La philosophie de Condillac et ses réceptions
Organisation : Delphine ANTOINE-MAHUT (ENS Lyon, IHRIM) et Anik WALDOW (Université de Sydney)
Les travaux sur la philosophie de Condillac et son potentiel critique restent rares aujourd’hui, si on les compare aux études cartésiennes, kantiennes ou encore lockéennes. Pourtant, les réflexions de Condillac sur la distinction entre une métaphysique absconse prétendant accéder à la connaissance de l’essence des choses, et une métaphysique empiriste informée des limites (étendue et bornes) de la connaissance humaine ; ou bien encore, sur l’origine et la nature des capacités spécifiquement humaines, telles que la capacité de raisonner, de réfléchir et d’utiliser le langage ; ont clairement donné à la philosophie une nouvelle orientation. Elles ont suscité des réactions dans toute l’Europe et au-delà. Ceux qui l’ont reçu ont souvent explicité, hiérarchisé voire radicalisé, ce qu’il ne faisait que suggérer ou s’efforçait de concilier.

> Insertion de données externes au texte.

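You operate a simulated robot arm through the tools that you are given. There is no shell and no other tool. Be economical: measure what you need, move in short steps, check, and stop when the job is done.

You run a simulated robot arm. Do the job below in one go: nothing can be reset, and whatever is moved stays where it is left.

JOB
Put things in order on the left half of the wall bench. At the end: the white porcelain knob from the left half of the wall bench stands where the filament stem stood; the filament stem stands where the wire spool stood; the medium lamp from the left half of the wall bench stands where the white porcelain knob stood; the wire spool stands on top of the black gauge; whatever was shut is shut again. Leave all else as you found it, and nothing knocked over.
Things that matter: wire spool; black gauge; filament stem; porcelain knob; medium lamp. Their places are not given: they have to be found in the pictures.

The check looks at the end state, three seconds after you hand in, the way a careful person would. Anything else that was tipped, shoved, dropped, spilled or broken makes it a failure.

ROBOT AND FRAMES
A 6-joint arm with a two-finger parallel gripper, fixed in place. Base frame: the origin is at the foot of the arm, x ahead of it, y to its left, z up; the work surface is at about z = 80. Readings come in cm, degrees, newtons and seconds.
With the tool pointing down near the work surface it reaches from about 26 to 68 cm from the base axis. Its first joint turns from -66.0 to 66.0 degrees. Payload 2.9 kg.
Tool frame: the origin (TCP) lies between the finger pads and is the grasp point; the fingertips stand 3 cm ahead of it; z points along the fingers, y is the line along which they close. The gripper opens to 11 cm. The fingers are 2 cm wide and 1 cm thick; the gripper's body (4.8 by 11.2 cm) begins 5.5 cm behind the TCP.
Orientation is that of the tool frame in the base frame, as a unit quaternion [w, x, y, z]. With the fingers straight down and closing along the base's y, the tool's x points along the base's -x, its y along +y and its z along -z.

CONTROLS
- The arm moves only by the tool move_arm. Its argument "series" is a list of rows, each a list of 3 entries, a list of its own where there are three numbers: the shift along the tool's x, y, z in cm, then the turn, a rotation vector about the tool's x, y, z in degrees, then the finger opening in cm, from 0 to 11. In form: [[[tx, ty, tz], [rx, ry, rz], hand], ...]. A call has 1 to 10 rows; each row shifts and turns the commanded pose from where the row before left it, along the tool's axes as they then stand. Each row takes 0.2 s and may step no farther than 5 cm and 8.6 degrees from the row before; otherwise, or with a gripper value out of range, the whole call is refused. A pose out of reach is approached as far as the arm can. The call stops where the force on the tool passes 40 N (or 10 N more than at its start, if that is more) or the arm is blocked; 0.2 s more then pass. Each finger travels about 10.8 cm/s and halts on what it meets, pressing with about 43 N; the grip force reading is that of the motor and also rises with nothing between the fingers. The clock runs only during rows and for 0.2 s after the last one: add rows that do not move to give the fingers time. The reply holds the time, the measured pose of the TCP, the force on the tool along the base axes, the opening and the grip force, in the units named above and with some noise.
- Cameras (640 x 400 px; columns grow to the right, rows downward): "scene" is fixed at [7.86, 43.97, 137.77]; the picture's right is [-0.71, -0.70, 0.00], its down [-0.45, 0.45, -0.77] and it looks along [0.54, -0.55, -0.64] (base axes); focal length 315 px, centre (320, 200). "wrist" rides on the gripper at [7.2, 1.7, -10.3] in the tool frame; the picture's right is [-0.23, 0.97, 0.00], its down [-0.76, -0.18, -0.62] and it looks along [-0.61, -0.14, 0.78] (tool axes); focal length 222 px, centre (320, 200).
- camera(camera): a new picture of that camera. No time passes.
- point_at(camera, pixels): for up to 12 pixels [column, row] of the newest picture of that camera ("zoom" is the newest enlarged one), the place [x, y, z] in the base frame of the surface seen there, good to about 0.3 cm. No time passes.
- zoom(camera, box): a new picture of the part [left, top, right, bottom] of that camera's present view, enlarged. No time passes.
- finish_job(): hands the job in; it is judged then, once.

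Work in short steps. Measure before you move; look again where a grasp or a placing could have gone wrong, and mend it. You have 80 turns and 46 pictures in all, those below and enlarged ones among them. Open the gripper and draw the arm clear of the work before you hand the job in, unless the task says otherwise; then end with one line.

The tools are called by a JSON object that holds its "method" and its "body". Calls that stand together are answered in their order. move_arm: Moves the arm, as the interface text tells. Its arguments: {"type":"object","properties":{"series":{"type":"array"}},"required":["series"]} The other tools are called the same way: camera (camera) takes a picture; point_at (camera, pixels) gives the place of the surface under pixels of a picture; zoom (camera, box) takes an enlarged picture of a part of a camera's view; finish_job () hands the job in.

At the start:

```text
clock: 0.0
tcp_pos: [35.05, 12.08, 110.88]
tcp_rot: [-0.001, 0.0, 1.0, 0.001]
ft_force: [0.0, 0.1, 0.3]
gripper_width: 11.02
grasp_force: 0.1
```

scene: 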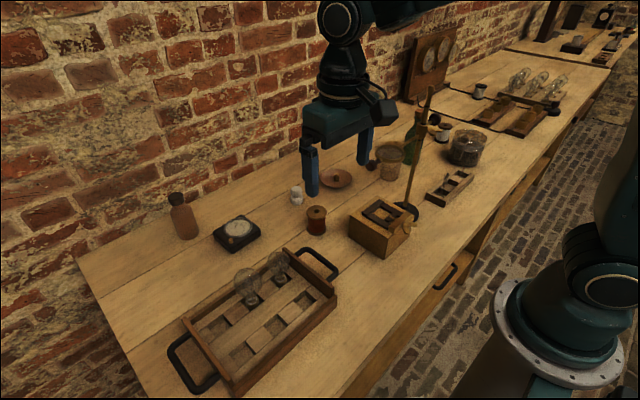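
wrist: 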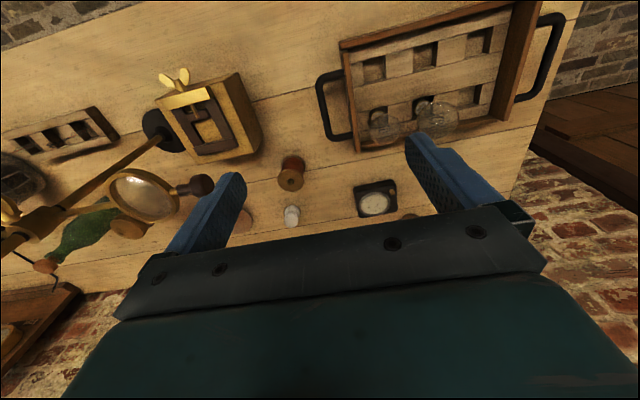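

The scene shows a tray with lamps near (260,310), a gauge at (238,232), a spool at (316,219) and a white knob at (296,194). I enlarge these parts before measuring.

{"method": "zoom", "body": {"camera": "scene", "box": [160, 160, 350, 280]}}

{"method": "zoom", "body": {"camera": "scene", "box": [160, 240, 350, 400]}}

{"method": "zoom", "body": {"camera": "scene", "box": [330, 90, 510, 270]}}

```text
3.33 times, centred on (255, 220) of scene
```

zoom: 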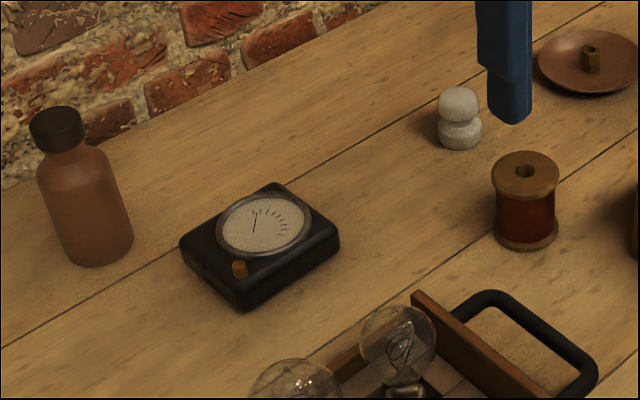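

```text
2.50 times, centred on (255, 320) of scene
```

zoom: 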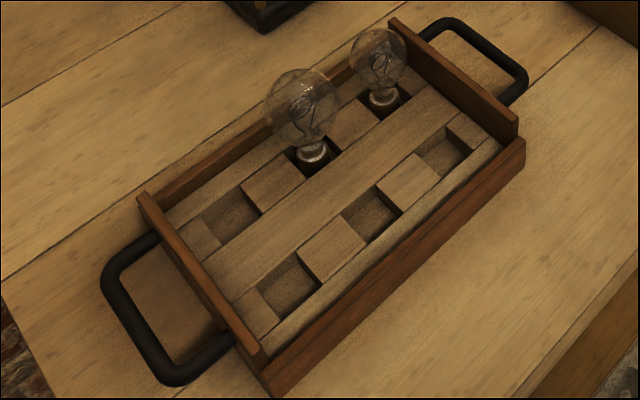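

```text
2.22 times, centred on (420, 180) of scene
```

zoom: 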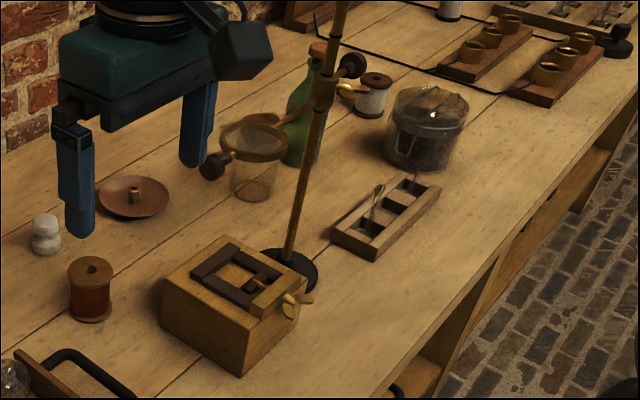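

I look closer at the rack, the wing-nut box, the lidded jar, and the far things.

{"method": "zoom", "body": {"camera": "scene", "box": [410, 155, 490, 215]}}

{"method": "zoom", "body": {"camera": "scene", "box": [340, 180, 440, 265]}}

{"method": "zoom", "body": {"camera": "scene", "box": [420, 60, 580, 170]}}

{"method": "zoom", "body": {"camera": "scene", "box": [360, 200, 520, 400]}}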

En engendrant de ce fait aussi bien des explications matérialistes de l’esprit que des formes d’intellectualisme, Condillac est resté un interlocuteur constant.
En outre, la particularité de sa philosophie est d’avoir été continuellement appliquée dans de nombreux domaines de la connaissance et de la pratique humaines, allant de la chimie (avec Lavoisier) et de l’aliénisme (avec Pinel ou Esquirol, par exemple) à l’économie et à la politique (avec les Idéologues). En réinvestissant notamment Bacon et Descartes, Condillac a légué à ses successeurs une méthode d’analyse ou de décomposition qui, à bien des égards, est devenue un principe fondateur de la société moderne.
Ce colloque international explorera les processus complexes de réception de la philosophie de Condillac. Notre objectif principal est de transformer la lecture historiographique binaire (Descartes contre Locke, le « rationalisme » contre « l’empirisme ») à laquelle Condillac a longtemps été associé et qui a de ce fait contribué à le défigurer. Car Condillac nous permet justement de penser des hybridations et formes subtiles d’éclectismes, beaucoup plus aptes à rendre compte des textes originaux et de leurs traductions pratiques dans les sciences appliquées. Ce colloque contribuera ainsi au travail international concerté sur la complexité de l’histoire de la philosophie et de l’ensemble de ses acteurs, en mettant au jour les enjeux pratiques très actuels.
Condillac’s philosophy was widely disseminated and received throughout Europe and even beyond. To date, however, studies of its critical potential remain largely minor compared to the numerous works on Kantian or British philosophers. Yet Condillac’s reflections on the origin and nature of specifically human abilities, such as the ability to reason, reflect and use language, took philosophy in a distinctly new direction. Later thinkers not always agreed with him, and their engagement with his philosophy often radicalised and spelled out what Condillac only suggested. Condillac’s reflections, for instance, inspired materialist conception of the mind as much as they led thinkers to re-assert the uniqueness of human capacities when compared with those of non-human animals. But even for these thinkers Condillac remained a constant interlocutor.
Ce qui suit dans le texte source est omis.